When that occurred, nary a peep came from his council colleagues about any possible improprieties.

An Oct. 28, 2004, Deseret News story noted a complaint against Colbert, alleging that, as a councilman who also was running for the state School Board, he frequently sent emails regarding city business from his official state government site at the Department of Environmental Quality, where he worked as an environmental scientist.

The complaint was filed by his school board opponent, Mark Towner, who accused Colbert of double dipping because he was doing business for the city — for which he was modestly paid as a part-time council member — while on the clock and getting paid by the state for his DEQ gig.

Colbert denied any wrongdoing but said he would bring in his own computer equipment to write Draper business emails and would send them only on his lunch hour.

Colbert signed a conflict-of-interest statement when he was elected to the council in 1999, which stated: "Draper City business will not be conducted during Department of Environmental Quality approved work schedule" and "state-owned equipment will not be used under any circumstance to support Draper City."

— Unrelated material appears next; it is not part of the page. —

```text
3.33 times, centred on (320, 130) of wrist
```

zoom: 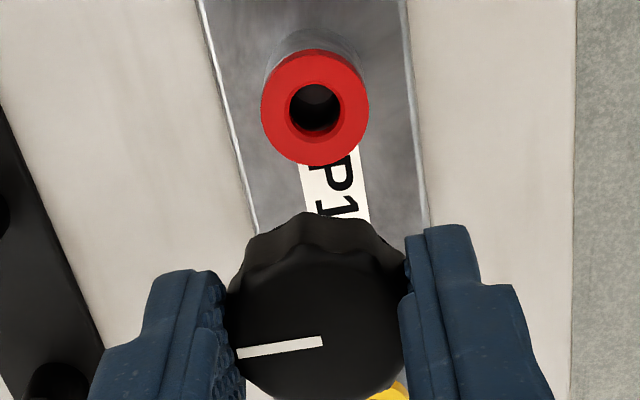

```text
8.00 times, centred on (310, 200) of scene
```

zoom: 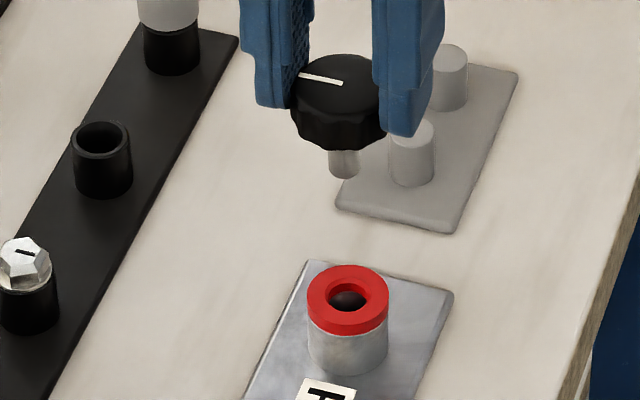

Lining up TRAX? • Besides the audacity of winning a council seat after running for the Legislature as a Democrat, Weeks may have further irritated her colleagues by asking uncomfortable questions about an approved large development and its relationship to a homeless-shelter site initially offered by Mayor Walker.

The development, approved last September, was contingent on a TRAX station being built at that location.

The developer won permission to build 1,000 apartments with a hotel and four large office buildings, including retail.

One of the locations Walker offered to donate for a shelter was not far from the proposed development. Weeks surmised a shelter there would enhance the need for a TRAX extension, making it more likely stations would be built along the way. Walker sits on the Utah Transit Authority board.

Draper eventually withdrew its offer to donate land for the shelter because of backlash from its residents. Whether the offer had anything to do with the proposed development is only speculative.

But the fact that Weeks brought it up among constituents has not earned her any new friends on the council.